If you weren't aware, major banks and other "A" lending facilities, require a two-year average of Line 150 (claimed taxes) for the self-employed. If those numbers don't add up to what you require to be approved, your application will get declined. Add the new stress-test to this, that makes borrowers have to qualify at 4.99% or higher, financing with a major bank is somewhat of a miracle.
So, what does this mean?
Self- employed borrowers have two options: 1. Take a higher interest rate from an alternative lender who doesn't have to "stress-test" its borrowers and can also work off a Statutory Declaration declaring Income and bank statements or 2. Claim more on their taxes and pay more to the Government, forfeiting some of their tax privileges.
When it comes to who can help.
In the new year, it will come down to which brokers can offer their self-employed clients better deal and rates. The relationships brokers make with lending partners will be paramount to the services they can provide. Mortgage Edge, with whom I am affiliated, has made 2017 a year of reaching exclusive lending deals with select lenders not made available to every brokerage. These lenders work with equity (favouring equity over income) and exclusively self-employed individuals.

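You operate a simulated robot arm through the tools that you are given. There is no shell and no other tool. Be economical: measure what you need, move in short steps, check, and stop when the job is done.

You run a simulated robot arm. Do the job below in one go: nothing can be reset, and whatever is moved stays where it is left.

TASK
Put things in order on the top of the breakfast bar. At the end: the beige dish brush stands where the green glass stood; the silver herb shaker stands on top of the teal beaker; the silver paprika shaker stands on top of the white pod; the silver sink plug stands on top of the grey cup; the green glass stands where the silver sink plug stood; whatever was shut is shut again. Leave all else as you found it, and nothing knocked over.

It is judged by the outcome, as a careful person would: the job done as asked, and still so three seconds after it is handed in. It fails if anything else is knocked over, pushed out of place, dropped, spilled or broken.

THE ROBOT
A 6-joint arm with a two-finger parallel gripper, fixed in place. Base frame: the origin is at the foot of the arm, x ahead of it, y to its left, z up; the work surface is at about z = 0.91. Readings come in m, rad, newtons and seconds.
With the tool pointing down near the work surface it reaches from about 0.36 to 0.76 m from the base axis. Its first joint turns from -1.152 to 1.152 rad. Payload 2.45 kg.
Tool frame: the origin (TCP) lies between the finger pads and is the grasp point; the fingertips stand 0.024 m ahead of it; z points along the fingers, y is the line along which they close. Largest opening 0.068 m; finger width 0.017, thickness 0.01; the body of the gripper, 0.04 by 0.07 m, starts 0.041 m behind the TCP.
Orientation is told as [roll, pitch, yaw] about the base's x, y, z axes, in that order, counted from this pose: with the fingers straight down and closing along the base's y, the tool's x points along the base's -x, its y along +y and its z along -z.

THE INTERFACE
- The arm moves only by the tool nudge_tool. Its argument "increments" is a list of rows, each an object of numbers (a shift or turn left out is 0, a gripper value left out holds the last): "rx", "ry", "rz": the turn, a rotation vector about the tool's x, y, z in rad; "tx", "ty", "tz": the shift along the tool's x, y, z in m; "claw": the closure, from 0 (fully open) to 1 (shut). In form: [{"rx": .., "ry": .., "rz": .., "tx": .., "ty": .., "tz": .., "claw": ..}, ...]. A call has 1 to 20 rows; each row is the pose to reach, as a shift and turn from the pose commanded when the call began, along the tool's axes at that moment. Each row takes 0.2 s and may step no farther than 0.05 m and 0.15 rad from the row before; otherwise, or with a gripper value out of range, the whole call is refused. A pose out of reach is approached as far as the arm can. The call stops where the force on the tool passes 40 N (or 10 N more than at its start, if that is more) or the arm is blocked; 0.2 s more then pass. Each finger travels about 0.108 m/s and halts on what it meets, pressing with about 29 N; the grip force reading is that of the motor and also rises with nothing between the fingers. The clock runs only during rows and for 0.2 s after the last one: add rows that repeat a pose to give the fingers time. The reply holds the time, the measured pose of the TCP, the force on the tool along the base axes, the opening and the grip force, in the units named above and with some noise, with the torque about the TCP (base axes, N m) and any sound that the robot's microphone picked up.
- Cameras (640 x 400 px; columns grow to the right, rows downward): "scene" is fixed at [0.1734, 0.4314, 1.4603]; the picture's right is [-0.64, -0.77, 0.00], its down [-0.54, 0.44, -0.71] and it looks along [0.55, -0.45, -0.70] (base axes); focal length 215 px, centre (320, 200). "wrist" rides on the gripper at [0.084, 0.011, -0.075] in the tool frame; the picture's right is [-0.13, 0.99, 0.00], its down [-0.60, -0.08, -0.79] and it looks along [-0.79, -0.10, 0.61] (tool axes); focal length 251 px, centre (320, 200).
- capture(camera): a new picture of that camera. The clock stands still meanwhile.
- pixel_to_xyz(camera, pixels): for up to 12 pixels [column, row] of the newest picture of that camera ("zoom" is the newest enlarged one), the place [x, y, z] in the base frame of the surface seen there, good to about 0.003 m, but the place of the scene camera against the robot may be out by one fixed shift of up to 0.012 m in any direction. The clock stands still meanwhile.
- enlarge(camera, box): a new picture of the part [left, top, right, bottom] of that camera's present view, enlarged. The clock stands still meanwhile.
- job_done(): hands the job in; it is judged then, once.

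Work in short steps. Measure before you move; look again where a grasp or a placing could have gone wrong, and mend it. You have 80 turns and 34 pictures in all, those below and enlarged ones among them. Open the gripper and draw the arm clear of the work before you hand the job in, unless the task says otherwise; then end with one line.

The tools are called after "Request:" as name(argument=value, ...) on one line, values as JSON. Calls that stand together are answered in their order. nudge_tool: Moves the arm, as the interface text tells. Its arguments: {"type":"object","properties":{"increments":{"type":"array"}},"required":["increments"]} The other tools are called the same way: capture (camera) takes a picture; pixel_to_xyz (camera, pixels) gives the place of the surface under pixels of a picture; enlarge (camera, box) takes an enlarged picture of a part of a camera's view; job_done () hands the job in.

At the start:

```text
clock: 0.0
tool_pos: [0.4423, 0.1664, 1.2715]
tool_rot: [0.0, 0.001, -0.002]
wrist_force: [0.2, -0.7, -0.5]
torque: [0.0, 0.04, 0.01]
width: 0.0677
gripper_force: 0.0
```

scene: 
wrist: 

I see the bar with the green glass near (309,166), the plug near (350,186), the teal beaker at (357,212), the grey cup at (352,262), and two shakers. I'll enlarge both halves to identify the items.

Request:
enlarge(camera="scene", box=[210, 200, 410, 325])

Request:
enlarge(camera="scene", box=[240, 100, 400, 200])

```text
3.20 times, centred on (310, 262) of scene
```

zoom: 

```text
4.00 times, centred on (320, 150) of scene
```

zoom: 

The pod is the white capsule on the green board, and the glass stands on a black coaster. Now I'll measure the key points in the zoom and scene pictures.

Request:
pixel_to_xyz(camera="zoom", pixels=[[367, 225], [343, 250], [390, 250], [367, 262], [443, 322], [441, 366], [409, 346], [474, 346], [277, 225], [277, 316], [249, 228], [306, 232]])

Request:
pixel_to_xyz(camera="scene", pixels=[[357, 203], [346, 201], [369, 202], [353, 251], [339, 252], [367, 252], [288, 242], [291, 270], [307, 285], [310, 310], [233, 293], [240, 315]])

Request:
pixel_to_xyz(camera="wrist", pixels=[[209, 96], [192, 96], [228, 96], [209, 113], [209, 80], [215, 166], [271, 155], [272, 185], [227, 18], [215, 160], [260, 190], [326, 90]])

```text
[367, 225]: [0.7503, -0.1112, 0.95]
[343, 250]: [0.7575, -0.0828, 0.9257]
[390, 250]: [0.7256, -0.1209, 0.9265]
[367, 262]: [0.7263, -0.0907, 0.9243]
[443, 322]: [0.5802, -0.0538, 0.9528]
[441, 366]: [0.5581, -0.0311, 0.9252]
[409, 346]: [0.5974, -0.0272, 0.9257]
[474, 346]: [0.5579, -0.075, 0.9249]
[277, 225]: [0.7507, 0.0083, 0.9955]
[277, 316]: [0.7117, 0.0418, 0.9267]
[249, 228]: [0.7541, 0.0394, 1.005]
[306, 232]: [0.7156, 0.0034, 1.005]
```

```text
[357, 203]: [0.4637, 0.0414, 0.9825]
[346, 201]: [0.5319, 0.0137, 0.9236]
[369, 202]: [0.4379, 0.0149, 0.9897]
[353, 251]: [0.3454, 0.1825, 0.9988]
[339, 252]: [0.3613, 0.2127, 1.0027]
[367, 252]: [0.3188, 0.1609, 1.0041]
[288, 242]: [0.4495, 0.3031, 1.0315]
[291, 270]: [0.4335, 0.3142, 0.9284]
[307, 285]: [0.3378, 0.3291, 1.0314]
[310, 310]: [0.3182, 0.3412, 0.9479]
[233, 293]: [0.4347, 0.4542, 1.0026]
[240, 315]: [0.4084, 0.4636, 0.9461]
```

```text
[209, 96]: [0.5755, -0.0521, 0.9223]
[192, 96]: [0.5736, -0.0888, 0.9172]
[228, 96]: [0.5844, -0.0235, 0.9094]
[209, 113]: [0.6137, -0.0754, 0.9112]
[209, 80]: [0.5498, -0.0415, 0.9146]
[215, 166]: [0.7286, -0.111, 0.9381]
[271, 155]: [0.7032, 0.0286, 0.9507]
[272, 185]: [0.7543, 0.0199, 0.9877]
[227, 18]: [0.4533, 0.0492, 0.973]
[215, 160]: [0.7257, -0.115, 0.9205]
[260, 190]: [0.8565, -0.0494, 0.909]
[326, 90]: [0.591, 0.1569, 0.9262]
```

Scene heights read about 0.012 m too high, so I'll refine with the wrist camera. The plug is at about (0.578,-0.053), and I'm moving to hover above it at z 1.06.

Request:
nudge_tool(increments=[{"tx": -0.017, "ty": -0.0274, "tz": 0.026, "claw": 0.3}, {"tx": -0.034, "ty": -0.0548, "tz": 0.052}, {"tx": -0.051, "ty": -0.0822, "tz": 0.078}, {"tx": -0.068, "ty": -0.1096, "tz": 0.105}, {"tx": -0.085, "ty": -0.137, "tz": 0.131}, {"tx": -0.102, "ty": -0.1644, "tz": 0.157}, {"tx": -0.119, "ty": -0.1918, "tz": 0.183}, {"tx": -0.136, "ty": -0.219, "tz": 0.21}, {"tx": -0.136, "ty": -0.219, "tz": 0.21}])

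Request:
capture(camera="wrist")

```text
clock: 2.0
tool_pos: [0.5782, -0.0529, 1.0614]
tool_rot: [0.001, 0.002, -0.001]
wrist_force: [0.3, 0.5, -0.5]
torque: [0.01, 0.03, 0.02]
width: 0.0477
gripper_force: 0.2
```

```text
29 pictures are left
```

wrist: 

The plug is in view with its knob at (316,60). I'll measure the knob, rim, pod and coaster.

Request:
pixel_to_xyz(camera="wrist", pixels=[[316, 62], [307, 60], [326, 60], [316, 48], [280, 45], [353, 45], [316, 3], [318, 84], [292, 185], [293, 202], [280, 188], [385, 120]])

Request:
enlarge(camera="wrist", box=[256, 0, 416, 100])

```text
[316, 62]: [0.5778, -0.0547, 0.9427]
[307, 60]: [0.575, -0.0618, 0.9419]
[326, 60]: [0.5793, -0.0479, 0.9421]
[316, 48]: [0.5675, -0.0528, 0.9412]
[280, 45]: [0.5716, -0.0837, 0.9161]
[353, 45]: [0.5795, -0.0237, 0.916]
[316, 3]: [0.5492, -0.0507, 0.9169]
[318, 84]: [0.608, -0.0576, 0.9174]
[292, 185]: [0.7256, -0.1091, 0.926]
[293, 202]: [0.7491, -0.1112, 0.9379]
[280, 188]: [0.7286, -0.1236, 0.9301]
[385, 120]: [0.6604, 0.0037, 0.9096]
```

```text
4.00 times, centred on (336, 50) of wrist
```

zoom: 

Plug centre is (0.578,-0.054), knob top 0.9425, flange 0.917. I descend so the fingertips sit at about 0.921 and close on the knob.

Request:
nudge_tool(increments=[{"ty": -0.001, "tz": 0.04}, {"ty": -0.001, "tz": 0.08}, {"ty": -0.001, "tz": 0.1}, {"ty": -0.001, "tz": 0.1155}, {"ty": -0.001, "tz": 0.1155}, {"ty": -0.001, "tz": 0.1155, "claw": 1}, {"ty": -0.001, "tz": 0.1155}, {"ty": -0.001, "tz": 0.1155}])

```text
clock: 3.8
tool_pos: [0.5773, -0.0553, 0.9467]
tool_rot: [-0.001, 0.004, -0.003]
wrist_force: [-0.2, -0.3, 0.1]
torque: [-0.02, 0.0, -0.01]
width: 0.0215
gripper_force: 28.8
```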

In conclusion, if you are self-employed then what the new rules mean for you is being offered a slightly higher rate than what is deemed the most competitive. So for example, if current rates are 3.25% for a five-year fixed rate mortgage, then you may be offered 4.2%.
Depending on your financial situation, it may be worth to take a higher interest rate and still have a chance at home ownership or consolidating unsecured debt to save money, then to pay more income tax unnecessarily. Figuring out what works best is usually done in a comprehensive evaluation of both scenarios and determining what works for you.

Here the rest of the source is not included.